--- Start ---
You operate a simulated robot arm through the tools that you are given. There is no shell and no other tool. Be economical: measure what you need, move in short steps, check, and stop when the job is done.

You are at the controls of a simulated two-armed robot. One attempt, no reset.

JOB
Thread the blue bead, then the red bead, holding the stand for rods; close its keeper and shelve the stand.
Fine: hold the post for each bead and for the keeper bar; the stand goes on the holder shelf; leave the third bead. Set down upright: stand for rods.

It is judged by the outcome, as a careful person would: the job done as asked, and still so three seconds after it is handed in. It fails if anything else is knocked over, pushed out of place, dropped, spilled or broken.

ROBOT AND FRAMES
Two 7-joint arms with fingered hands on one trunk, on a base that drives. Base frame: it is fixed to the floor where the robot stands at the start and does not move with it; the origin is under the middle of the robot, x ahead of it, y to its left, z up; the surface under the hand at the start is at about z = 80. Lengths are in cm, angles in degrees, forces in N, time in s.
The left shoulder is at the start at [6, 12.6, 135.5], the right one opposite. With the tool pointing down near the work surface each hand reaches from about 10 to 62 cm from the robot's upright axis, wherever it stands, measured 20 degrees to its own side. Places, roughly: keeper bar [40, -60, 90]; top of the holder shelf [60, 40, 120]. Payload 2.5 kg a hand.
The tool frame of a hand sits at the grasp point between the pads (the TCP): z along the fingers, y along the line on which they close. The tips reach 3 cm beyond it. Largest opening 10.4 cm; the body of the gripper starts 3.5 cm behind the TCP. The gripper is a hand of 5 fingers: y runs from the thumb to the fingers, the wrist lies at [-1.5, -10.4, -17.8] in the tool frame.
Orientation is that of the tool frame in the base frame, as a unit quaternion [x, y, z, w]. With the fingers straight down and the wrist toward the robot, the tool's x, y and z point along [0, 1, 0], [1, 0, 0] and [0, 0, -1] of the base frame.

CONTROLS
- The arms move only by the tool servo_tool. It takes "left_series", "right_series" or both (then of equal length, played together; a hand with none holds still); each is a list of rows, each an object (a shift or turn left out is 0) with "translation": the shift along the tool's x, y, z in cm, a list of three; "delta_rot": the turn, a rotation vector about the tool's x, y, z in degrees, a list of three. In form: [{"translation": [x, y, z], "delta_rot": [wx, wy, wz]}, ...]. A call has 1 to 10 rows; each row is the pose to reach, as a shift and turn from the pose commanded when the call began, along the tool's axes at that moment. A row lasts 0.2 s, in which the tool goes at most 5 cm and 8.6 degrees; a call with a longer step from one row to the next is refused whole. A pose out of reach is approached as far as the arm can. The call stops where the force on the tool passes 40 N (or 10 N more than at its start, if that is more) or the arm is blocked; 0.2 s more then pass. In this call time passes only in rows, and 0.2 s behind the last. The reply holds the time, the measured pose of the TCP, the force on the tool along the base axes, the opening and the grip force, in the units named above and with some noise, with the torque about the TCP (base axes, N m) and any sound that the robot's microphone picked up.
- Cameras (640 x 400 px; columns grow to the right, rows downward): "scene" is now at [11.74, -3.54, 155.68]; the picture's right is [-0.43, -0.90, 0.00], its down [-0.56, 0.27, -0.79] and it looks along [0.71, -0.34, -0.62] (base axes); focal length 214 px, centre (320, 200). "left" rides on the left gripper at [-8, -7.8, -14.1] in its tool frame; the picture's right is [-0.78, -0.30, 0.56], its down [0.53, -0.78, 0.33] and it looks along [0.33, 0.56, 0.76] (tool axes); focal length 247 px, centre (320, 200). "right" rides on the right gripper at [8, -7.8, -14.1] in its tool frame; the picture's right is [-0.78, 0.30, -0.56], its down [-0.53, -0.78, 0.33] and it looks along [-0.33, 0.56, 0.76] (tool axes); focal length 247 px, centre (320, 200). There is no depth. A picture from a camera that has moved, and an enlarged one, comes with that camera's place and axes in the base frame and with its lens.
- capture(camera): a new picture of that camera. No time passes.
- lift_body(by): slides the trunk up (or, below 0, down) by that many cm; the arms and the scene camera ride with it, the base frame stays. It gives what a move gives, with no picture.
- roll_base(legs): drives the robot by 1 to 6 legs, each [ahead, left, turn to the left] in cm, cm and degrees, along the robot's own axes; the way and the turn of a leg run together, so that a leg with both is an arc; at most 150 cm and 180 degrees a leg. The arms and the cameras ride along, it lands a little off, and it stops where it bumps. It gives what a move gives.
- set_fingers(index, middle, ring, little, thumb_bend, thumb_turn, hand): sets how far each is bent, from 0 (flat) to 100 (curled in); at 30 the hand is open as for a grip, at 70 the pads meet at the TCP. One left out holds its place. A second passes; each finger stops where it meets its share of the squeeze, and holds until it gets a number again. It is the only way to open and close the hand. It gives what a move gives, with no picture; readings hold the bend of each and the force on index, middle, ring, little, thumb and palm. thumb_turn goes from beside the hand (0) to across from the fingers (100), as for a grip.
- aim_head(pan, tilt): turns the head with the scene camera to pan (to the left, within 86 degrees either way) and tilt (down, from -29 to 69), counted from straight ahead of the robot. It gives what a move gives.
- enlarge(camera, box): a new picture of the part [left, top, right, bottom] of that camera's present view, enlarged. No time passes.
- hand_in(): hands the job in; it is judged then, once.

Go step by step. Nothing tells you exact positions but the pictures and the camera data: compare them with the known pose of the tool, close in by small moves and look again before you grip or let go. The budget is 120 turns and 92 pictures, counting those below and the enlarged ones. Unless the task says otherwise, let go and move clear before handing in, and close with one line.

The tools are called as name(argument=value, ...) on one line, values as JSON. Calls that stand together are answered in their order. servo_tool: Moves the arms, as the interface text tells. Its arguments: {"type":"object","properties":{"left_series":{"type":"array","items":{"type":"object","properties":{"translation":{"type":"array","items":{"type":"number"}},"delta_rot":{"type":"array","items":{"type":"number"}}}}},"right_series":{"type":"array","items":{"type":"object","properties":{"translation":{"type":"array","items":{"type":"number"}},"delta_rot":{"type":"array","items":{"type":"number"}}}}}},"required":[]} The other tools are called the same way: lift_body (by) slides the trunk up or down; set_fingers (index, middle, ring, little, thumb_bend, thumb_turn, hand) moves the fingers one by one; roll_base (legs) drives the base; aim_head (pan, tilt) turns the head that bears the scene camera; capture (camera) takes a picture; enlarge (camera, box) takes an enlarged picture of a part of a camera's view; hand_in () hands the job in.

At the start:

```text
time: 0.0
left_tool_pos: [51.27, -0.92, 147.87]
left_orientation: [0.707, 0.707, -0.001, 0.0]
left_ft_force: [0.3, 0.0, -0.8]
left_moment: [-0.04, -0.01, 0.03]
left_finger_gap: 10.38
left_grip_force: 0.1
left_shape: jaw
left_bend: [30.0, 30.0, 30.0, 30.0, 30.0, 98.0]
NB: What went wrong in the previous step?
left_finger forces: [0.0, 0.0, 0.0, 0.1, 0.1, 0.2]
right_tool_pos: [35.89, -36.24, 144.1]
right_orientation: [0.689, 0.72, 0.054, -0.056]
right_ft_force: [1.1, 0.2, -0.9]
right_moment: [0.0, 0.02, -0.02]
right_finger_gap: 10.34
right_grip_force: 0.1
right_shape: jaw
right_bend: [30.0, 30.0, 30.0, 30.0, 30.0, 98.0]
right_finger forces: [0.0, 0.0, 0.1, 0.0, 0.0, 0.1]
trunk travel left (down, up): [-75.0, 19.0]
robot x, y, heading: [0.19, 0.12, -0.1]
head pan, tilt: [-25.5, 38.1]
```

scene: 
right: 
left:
--- End ---
▸ Problem statement: Figure out how many lines above include the string "upright", then report that number and nothing else.

▸ Final result: 2